Jacques Toulemonde a réussi son coup. Lui-même nous prend en otage sans nous laisser le temps de souffler. L’enlèvement n’est pas un coup de théâtre puisqu’il est quasi-annoncé et ce film n’en contient pas d’autre. L’histoire dans ses enchaînements est prévisible mais c’est une prévisibilité de bon aloi. Le suspense n’est pas le moteur du film. Jacques Toulemonde joue sur l’empathie et son dispositif fonctionne à fond. Nous sommes tout à la fois Anna, le petit garçon Nathan, l’amant Bruno et le mari Philippe, successivement joués par Juana Acosta, Kolia Abiteboul Dossetto,Bruno Clairefond et Augustin Legrand.

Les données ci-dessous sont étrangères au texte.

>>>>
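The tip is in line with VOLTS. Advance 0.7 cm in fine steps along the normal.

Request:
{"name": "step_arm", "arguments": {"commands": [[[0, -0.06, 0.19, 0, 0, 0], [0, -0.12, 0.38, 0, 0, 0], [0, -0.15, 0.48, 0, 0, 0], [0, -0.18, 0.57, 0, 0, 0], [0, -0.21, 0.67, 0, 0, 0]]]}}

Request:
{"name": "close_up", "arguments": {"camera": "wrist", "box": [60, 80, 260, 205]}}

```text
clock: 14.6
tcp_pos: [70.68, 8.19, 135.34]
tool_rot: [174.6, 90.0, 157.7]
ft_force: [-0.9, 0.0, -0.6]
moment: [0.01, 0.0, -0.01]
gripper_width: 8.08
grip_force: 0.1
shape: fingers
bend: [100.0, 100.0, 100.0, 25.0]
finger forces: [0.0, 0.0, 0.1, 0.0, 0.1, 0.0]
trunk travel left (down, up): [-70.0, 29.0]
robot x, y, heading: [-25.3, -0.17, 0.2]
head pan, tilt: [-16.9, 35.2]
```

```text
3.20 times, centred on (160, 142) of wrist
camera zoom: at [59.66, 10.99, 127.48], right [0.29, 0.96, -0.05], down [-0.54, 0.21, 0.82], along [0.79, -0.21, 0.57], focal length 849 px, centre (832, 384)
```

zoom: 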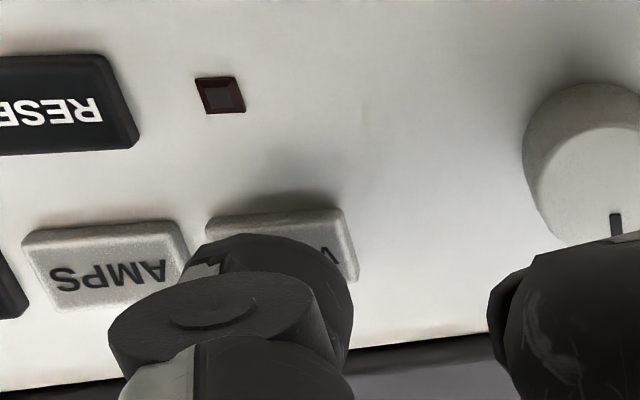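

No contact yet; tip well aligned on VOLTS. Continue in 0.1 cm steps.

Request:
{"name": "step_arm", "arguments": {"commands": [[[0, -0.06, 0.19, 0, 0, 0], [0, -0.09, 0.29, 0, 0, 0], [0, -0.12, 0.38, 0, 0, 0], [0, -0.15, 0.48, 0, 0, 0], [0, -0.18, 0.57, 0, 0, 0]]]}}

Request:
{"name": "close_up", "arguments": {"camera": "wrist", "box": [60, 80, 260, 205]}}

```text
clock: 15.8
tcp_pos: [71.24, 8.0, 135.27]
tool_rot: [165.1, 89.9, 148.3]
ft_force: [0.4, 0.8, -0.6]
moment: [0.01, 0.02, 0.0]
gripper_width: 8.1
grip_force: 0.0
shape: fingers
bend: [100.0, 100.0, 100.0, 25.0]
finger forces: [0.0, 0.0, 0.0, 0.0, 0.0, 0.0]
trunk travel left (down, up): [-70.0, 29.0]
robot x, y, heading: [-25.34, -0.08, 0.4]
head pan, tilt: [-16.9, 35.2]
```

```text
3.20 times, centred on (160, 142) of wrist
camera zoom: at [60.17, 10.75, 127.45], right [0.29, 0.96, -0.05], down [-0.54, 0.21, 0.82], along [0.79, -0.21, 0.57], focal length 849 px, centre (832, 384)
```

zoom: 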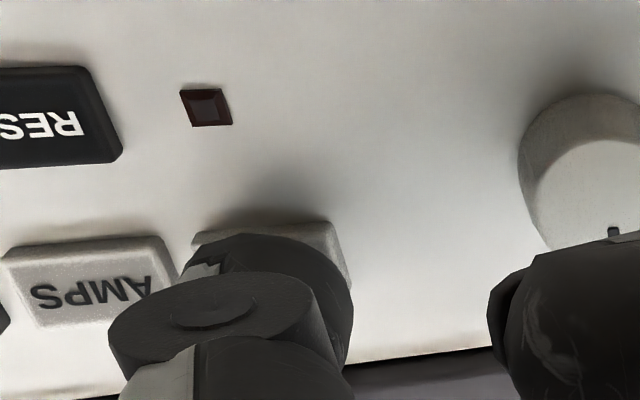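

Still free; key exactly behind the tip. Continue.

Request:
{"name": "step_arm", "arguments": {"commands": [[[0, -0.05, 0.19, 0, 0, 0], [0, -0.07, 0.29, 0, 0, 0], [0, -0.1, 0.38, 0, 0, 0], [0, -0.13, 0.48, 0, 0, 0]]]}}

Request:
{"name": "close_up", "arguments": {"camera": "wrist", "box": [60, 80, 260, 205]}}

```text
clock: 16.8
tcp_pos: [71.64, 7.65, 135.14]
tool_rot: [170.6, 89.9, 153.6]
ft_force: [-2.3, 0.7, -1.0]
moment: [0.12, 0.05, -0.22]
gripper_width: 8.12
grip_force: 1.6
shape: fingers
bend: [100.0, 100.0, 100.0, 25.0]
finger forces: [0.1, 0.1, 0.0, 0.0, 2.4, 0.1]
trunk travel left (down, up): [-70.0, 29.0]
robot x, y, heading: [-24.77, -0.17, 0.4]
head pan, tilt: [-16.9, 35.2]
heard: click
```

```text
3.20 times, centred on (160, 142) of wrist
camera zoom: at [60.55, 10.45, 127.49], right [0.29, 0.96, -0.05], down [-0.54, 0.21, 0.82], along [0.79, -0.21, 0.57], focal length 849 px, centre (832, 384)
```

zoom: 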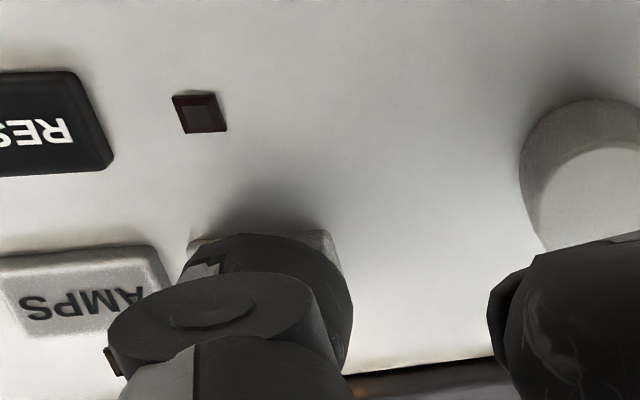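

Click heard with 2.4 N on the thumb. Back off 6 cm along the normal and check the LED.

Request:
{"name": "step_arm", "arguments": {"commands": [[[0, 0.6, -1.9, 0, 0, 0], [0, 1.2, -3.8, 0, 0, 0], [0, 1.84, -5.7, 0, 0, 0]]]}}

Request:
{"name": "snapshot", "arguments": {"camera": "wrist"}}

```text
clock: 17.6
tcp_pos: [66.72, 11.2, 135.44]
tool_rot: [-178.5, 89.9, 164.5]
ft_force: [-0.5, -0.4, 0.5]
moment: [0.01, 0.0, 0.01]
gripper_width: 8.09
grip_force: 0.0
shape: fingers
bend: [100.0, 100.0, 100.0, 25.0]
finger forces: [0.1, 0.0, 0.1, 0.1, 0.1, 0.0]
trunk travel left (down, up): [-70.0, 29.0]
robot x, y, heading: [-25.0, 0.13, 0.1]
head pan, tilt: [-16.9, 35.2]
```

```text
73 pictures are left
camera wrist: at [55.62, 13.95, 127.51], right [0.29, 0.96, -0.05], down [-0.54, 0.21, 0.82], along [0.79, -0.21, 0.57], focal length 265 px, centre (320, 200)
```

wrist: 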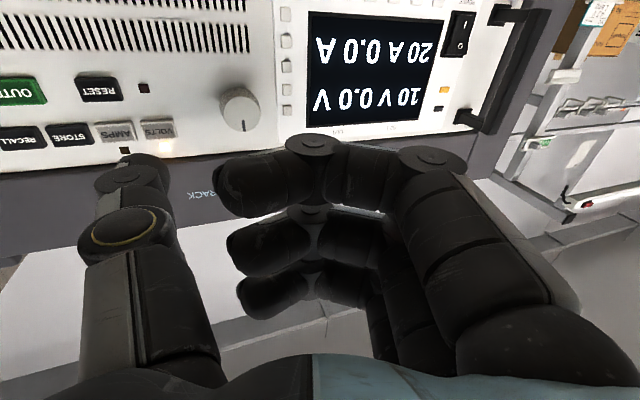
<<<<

Le réalisateur qui a été élevé à Bogota dans une famille franco-colombienne a voulu privilégier la direction d’acteurs en gardant comme axe central le point de vue d’Anna dont l’interprète est elle-même colombienne et s’exprimant tant en français qu’en espagnol. Il dit « avoir décidé de limiter au maximum les aspects techniques et la lourdeur qu’implique une grosse équipe » tout en utilisant des lumières naturelles, ce dernier choix étant des plus convaincants. Toute la partie du film qui se déroule en Colombie est dépaysante, on la voudrait enfin rassurante, profiter de la beauté des sites, mais elle ajoute encore à notre inquiétude en ascension croissante.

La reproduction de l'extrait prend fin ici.